Manage downside risk
Mark says it will be prudent to manage the downside price risk on feeder-cattle marketing this spring. “Much of the feeder-cattle price reaction this spring will likely result from corn market changes, because the fed-cattle market will likely be relatively static in 2010 and struggling to gain momentum with the economy challenging beef demand.
“Without a strongly bullish fed-cattle market outlook to support feeder-cattle prices, I think we have to watch the corn market. While the types of corn price rallies observed in 2008 and 2009 might not occur, we certainly don't know that yet, but we do expect corn prices to remain relatively strong.”
Mark adds that retained ownership is another avenue for producers and stocker operators. “There is enough margin in feeding calf-feds out right now,” he says. “You could make an extra $70/head. Granted, there are always performance and price risks inherent in doing so, but I think there is enough of a margin there right now to think about it.”
Age and source verification can mean an extra $35/head for calves. “Our fed-cattle market is going to be increasingly reliant on the export market, because domestic per-capita consumption is declining modestly and will for the next few years,” projects Mark. “Those international customers will increasingly expect age and source verification.
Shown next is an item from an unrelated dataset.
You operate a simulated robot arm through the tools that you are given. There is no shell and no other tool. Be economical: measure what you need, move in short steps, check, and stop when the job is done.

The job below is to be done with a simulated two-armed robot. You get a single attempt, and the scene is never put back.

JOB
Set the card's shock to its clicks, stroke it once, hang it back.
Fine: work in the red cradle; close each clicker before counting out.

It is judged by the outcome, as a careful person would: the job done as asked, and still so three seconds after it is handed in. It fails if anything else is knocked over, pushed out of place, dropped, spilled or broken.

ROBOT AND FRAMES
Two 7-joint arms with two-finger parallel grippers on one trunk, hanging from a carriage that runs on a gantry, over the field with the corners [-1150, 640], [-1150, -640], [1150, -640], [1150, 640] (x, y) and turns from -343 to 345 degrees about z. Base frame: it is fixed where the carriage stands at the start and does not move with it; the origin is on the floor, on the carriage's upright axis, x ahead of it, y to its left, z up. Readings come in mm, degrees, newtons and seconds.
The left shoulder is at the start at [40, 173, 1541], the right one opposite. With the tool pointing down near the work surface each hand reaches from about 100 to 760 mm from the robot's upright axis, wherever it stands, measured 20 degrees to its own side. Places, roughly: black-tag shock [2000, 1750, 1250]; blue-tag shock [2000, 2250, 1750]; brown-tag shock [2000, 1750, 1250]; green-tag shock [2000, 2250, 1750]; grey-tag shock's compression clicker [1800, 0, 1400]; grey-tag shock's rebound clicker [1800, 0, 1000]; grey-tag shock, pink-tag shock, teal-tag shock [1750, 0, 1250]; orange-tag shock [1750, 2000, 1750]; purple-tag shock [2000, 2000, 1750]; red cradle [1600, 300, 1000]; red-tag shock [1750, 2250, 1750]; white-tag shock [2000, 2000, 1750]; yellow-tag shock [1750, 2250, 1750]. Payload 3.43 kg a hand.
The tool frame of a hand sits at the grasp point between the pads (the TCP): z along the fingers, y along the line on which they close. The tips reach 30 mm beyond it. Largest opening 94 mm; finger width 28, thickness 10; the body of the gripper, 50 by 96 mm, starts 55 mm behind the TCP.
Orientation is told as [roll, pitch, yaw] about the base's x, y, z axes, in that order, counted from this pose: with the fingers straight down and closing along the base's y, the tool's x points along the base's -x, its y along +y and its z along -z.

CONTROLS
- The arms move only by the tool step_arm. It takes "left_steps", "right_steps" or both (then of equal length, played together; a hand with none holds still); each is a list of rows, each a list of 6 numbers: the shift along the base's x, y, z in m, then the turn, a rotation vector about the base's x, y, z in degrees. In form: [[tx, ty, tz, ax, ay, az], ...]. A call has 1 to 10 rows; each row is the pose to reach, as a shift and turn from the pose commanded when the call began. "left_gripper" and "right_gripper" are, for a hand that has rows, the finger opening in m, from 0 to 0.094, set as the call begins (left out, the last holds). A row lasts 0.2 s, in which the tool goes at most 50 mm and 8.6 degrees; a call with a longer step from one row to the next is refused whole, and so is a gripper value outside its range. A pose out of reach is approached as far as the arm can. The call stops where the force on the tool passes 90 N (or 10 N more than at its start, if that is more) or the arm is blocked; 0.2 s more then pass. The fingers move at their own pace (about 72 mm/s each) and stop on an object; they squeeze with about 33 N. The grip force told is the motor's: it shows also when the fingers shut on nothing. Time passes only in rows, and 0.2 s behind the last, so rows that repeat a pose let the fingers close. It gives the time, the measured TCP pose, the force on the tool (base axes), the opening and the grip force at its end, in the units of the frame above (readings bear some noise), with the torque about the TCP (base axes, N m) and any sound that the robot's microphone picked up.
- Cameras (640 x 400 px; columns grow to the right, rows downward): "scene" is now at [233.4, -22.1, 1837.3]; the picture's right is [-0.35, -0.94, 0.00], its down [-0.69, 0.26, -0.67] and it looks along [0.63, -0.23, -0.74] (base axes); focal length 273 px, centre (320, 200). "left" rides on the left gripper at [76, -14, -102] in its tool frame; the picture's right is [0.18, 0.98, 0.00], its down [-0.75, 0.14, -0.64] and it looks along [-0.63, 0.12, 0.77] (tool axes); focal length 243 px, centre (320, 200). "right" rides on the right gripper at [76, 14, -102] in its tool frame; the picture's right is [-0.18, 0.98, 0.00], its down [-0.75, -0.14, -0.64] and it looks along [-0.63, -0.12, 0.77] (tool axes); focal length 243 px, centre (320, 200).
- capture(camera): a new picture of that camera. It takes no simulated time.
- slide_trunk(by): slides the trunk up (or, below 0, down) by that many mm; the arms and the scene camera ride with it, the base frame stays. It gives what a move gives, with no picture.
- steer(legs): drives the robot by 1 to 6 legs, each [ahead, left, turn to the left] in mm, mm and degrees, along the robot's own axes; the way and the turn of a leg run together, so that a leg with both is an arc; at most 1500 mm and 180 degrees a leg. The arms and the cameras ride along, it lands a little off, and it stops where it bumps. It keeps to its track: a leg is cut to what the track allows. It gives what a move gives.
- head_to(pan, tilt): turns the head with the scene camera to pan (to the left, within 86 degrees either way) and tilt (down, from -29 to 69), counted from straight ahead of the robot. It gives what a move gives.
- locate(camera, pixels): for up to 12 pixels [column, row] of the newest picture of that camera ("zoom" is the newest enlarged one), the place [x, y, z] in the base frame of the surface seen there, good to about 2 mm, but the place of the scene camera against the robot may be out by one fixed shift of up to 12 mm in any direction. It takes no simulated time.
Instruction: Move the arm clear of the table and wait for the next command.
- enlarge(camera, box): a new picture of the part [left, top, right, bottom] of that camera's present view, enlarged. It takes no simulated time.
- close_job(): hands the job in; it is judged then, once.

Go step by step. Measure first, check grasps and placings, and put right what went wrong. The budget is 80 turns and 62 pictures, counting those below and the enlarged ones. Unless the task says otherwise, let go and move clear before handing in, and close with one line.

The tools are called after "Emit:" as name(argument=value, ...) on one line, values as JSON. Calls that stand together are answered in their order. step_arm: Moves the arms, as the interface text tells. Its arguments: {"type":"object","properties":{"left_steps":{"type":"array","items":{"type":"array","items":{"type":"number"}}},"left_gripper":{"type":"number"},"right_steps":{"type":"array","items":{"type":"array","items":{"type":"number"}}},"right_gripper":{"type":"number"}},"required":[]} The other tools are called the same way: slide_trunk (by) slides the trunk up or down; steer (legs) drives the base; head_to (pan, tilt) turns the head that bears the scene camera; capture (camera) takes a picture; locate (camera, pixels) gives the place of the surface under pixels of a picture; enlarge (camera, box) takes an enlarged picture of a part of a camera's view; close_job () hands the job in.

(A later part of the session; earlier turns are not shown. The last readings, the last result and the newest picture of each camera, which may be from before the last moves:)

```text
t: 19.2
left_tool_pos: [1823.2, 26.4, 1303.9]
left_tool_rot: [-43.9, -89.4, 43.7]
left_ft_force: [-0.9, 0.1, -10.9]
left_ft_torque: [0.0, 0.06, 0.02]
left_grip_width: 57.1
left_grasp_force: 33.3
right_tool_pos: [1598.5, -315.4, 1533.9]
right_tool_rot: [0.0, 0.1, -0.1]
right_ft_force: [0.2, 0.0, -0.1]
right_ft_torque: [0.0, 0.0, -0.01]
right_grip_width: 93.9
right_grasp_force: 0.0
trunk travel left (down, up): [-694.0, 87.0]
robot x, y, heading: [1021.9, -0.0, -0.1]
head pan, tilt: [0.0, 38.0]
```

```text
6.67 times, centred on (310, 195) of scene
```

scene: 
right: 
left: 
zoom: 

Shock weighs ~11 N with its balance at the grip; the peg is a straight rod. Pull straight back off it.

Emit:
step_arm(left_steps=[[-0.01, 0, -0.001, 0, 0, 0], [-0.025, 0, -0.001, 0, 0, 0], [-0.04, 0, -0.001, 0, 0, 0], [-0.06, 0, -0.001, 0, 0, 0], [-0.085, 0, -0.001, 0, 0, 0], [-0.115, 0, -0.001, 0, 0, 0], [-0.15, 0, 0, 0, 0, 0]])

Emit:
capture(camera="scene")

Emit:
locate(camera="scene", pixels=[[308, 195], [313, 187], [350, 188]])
I think it's important for cattle producers to be prepared for this.”
The Womacks use the age- and source-verification marketing tool when they can through marketing calves from their own herd. “It costs about $350/calf to wean it off our cows,” Eddie notes. “That's pretty cheap when you have to pay $550 for stockers to go on wheat pasture. And maintaining all information about our calves and many we buy adds to our profit potential.”
Larry Stalcup is an Amarillo, TX-based freelance writer.